In the same thread, others echoed how much the early black belt means:
"It improved my posture ;) Also when you go for seminars people really do treat you differently. Compared to when you're a white belt."
"Earning that rank was a personal achievement, something I had strived to do for a long time. Mentally, I hold myself more accountable to my training and technique, and my personal behavior."
"Black belts to me are like check marks that show your current skill and gained knowledge in relation to what you still need to train and understand. And, most importantly, it’s a signal to your fellow Aikidoka that shows what you know thus far."
"At the time, I saw it as an acknowledgement from people that I highly respected that I had reached a certain level of skill... It has changed how others treat me a great deal, both on and off the mats. It absolutely opened doors to teaching."
"I came up under a strict teacher with high standards. He did not hand out dan rankings like candy or for just showing up. Shodan for me was a personal achievement that held a lot of meaning because it validated the hard work, effort and endurance it took, and acknowledged that my teacher saw that in me."
And of course, someone reminded us not to take ourselves too seriously:
"A piece of cloth with which to fix my gi and hakama on."
These stories feel familiar and sincere. The early black belts meant something because they landed at the intersection of effort, recognition, and timing. We trained hard, looked up to our teachers, and tried to live up to the image we had built around the rank. That meaning wasn't handed to us—we constructed it ourselves, over time, on the mat.
But as time goes on, something shifts.
"After sandan it felt like I was just collecting paperwork."
"Ranks are granted for different reasons to different people. Some people are given a rank because they excel, but sometimes they are given for other (sometimes political, sometimes not) reasons."
"Some organizations are pretty much 'diploma mills', there are no real standards, and no oversight … Morihei Ueshiba himself didn't care for them, or think much of them, they were implemented in the Aikikai primarily as a marketing tactic. Today they are mostly an income stream."

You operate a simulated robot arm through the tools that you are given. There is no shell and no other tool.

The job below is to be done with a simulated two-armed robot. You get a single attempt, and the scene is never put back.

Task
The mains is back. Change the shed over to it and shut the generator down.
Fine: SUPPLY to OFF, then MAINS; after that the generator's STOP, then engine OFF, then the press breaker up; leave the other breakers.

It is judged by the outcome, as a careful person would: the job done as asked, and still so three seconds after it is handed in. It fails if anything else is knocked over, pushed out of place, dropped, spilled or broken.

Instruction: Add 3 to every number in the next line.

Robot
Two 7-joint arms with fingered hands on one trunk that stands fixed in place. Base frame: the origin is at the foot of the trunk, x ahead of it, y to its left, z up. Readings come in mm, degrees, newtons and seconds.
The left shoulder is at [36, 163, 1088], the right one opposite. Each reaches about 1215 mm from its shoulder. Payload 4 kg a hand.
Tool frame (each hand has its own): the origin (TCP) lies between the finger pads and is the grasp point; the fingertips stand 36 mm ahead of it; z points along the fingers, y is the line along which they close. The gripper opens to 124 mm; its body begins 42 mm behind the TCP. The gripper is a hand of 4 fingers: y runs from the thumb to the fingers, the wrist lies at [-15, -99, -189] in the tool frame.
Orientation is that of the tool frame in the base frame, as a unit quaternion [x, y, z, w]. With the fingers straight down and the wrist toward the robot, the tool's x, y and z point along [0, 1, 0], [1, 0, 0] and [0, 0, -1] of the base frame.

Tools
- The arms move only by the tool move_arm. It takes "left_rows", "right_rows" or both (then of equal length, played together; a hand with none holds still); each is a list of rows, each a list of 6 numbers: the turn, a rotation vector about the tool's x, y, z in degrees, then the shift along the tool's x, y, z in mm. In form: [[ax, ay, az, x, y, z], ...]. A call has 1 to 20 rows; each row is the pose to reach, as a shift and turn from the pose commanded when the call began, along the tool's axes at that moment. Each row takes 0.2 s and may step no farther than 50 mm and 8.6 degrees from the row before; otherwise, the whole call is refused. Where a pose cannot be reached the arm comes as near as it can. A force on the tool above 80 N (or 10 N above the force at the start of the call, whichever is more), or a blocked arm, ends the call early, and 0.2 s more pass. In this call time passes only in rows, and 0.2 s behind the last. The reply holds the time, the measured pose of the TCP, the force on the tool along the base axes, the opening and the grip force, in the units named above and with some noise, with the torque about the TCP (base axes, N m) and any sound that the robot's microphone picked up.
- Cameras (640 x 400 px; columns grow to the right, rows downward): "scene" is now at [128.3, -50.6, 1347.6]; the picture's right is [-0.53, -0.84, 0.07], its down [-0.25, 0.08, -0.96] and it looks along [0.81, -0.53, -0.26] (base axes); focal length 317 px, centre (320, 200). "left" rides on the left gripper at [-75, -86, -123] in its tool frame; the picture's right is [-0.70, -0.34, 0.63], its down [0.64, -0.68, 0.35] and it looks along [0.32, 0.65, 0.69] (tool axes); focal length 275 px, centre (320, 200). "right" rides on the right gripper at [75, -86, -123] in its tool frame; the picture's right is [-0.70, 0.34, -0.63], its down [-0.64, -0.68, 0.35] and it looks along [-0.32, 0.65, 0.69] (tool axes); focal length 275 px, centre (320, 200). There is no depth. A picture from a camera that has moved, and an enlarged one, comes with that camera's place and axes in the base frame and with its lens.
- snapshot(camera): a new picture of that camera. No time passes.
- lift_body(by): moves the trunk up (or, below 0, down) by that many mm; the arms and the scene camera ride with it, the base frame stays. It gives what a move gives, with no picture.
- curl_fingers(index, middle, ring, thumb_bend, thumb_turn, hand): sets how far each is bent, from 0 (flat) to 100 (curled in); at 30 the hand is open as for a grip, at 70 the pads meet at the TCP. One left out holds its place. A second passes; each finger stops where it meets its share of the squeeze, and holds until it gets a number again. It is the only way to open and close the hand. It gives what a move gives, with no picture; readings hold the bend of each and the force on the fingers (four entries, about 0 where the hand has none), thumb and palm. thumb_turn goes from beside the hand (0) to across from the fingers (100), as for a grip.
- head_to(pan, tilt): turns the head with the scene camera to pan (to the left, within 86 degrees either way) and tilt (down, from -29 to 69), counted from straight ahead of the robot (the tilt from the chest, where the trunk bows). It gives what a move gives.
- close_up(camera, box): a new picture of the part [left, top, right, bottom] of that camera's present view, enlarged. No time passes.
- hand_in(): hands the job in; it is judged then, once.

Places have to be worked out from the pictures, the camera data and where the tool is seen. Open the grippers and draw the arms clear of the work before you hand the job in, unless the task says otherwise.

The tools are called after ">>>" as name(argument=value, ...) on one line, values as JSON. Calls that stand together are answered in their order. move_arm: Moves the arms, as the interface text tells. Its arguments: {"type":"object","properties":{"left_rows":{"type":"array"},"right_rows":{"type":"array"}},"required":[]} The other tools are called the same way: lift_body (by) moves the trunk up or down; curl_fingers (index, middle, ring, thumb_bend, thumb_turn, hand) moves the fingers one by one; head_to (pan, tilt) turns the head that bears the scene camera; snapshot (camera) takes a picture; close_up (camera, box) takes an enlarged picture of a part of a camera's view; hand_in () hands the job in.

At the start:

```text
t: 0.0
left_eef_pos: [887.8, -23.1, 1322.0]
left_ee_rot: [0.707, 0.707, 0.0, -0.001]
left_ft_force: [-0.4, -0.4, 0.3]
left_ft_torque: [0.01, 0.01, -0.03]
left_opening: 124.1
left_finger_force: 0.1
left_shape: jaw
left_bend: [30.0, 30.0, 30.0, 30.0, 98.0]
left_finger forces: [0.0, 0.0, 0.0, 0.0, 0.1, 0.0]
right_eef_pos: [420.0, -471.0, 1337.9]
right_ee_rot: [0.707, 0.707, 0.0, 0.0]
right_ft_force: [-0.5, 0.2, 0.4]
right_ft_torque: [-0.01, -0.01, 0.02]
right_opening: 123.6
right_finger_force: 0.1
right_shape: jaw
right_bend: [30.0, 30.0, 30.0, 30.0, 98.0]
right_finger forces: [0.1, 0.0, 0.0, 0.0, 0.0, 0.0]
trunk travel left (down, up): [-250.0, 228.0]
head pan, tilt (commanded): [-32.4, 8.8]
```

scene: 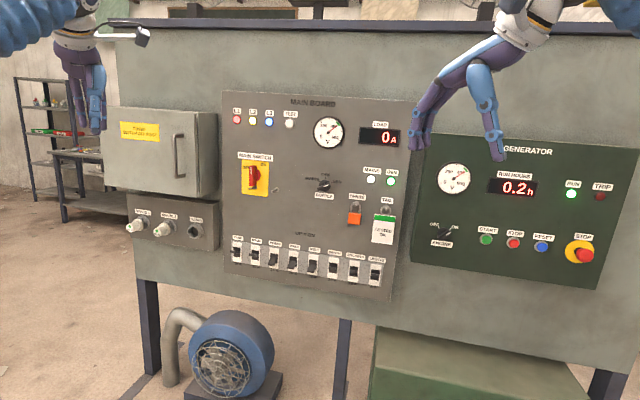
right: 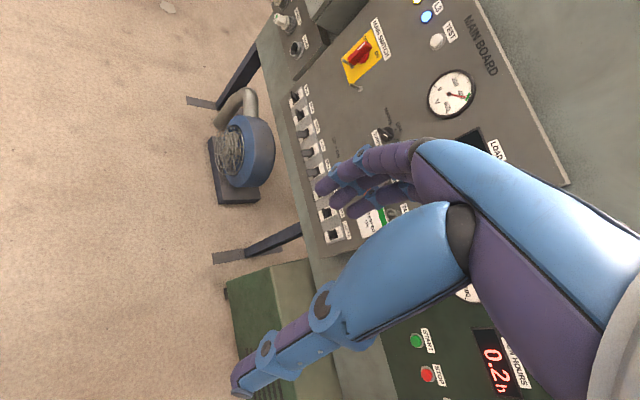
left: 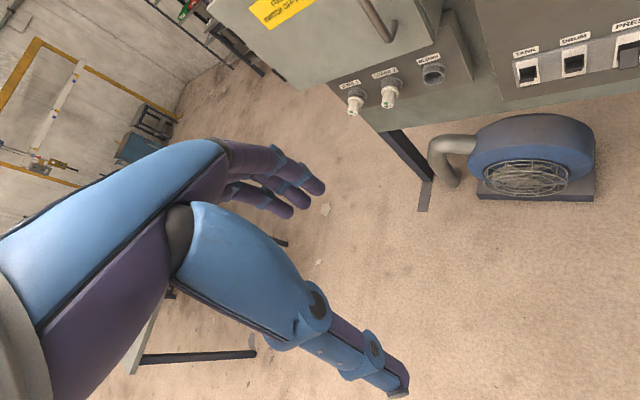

And the most stinging indictment of the monetization of recognition:
The more you pay for a diploma, the less value it has.”
These comments capture the unfiltered frustrations felt by practitioners who’ve progressed beyond the initial excitement—and now see rank as a hollow symbol rather than a meaningful milestone. A strong assertion that dan ranks' validity has eroded over time and quantity.
It’s not criticism or bitterness. It’s perspective. The further you go, the more you realise that what we once saw as milestones are, in fact, part of a larger economy—one we feed by paying for rank, by craving status, by staying silent even when something doesn’t sit right.
And yet, we keep buying. Promotions. Certificates. Seminar fees. Because on some level, they still mean something—or we want them to.
So what is it that we're really buying? Recognition? Safety? Identity? Validation? What story are we helping to tell? Let’s be honest. Sometimes, it’s about ego. Sometimes, it’s about community. Often, it’s about not wanting to fall behind in a system we no longer believe in.
I sometimes ask myself: did any of these belts make me a better teacher? A better partner? A better person? The answer is usually no. Not directly.
And yet, without them, I might not have stayed. Not because I needed the status, but because I needed the structure. The story. A sign that the path I was on wasn’t just a loop.
Now, the story has changed. I still train, teach, explore. But the belt no longer defines the work. It’s just where I am on the trail.
Sometimes I walk past the wall where my dan certificates used to hang—carefully framed, lovingly aligned. One by one they came down. In their place now hangs a piece of artwork that speaks to me in a different language. One that holds no title, no seal, no kanji. One that doesn’t validate me to anyone else. One that never asked to be framed. One that reminds me why I started in the first place.